Sarah will be joining Brendan McLeod for a special collaboration of Rachmaninoff and spoken word.
The double bill features spoken word artist Brendan McLeod who will perform in the first half and be joined by band mates the Fugitives for the second half.
“I’m psyched for this show because I have been touring for 10 years now with myself and the Fugitives, and I’ve never done the two the same night,” McLeod says.
A novelist, playwright, musician, and poet, Brendan McLeod performs literature in many different guises. He is a former Canadian SLAM poetry champion (2004) and World SLAM runner-up (2005). His first novel was long-listed for the 2008 Re:Lit Award for fiction.
As a poet and a storyteller, McLeod has performed over 400 shows in the past 5 years. The Toronto-based writer and musician recently appeared as the Poet of Honour at the 2015 Victoria Spoken Word Festival and received the same distinction at the Canadian Festival of Spoken Word in 2012. A former chair of Spoken Word Canada dubbed him “one of the most dynamic and intelligent performance poets on the globe.”
The Fugitives are an indie folk collective fronted by McLeod and fellow songwriter Adrian Glynn, who’s other artistic pursuit is acting.

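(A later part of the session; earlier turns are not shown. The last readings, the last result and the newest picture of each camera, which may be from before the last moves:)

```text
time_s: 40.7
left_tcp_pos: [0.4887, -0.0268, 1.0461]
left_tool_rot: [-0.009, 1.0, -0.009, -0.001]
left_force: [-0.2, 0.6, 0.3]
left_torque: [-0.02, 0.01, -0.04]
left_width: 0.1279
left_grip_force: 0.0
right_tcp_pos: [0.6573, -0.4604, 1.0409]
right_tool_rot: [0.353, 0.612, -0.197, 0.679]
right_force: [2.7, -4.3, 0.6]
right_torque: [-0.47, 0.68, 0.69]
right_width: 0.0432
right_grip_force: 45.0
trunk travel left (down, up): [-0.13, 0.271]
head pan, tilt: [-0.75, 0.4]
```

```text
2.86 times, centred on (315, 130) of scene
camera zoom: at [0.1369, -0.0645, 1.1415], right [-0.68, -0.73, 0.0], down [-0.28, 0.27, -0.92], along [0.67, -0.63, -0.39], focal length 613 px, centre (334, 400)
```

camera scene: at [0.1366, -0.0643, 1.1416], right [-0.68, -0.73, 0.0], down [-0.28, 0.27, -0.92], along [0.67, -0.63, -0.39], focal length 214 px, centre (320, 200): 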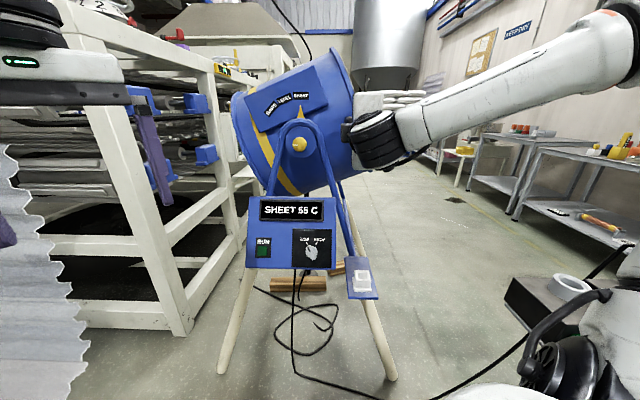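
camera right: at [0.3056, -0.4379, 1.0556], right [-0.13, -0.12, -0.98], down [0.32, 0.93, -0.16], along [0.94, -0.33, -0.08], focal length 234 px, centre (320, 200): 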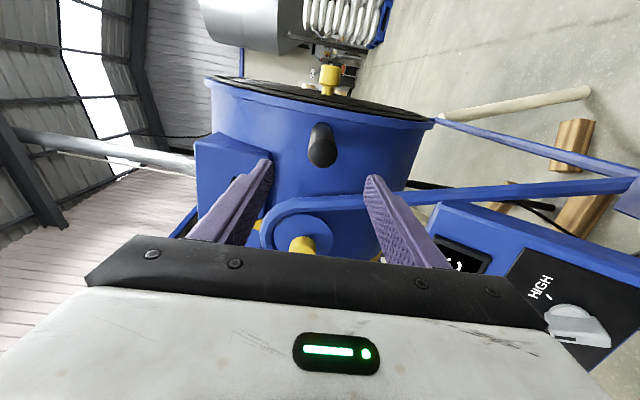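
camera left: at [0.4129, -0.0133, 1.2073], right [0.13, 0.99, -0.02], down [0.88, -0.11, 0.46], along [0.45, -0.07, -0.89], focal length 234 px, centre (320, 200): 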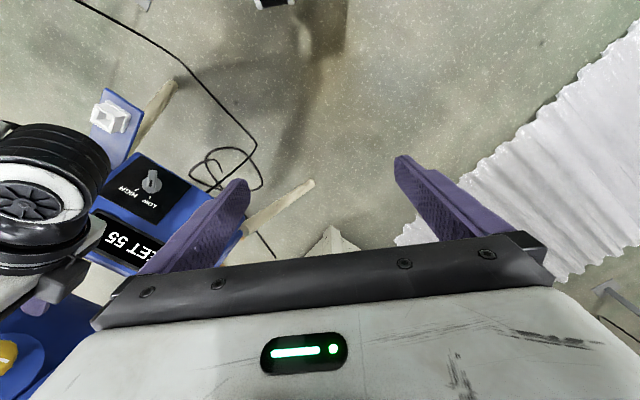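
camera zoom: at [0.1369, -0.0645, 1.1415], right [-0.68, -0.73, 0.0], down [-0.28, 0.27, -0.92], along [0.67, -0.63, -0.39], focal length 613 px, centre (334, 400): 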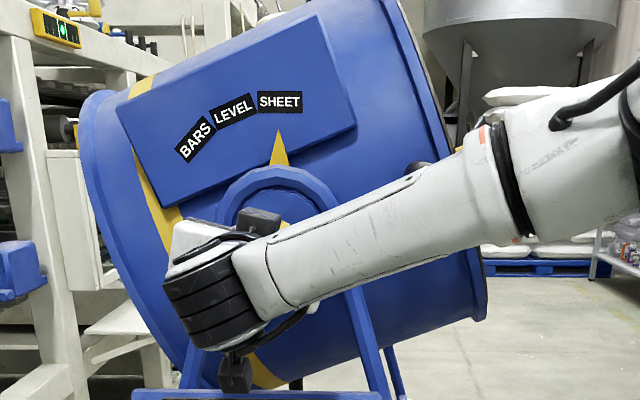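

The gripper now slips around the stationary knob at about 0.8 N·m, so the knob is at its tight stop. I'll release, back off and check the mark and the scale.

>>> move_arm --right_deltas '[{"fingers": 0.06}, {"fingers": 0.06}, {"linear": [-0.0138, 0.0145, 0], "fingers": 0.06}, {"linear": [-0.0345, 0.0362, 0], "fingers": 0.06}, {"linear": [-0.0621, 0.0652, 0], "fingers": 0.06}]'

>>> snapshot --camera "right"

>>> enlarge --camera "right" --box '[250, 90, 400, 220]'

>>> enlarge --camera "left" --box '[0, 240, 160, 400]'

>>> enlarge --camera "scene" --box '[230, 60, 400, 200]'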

He received rave reviews for a recent role in a Vancouver production of Chelsea Hotel, a play based on the songs and poems of Leonard Cohen.
Their band is eclectic, boasting prominent former members like Mark Berube and CR Avery, and a current rotating cast of supporters that includes violin-looping prodigy Hannah Epperson, multi-instrumentalist Steve Charles, and renowned actor Benjamin Elliot, alongside a host of multi-instrumentalists whose styles range from bluegrass to jazz.
This diversity has carried over to their records and live performances. Their first full-length album received a Canadian Folk Music Award nomination for “pushing the boundaries” of contemporary roots music, and their follow-up was praised for being “eclectic and exciting” (See) , “poignant” (Uptown), and “infectious” (CBC). They’ve gone on to sell out shows at venues as diverse as the Vienna Literary Festival, the Winnipeg Fringe Theatre Festival, and the Vancouver Jazz Festival, while maintaining a frequent spot on the Canadian folk festival circuit. As McLeod puts it, “We’re like Broken Social Scene. But acoustic, and way less famous.”
Weaving genres within one another, the Fugitives’ folk flavour channels modern day bluegrass and “acoustic pop delivering Great Big Sea-worthy chants, twinkling romantic vignettes, and pub-thumping singles. There’s a lot to love.”
The Georgia Straight called them “wildly talented” and the Winnipeg Free Press published a glowing review, in which they write “what’s not to love about this incredibly entertaining troupe of poetic musicians who play eclectic instruments and sing, clap, and stomp their way through an absolutely riveting set of what can only be described as poignant performance art…ignites the stage with razor-sharp tunes utilizing overlapping poetic dialogue, duets, solos and ensemble work… this gifted group of multifaceted performers is a must-see.”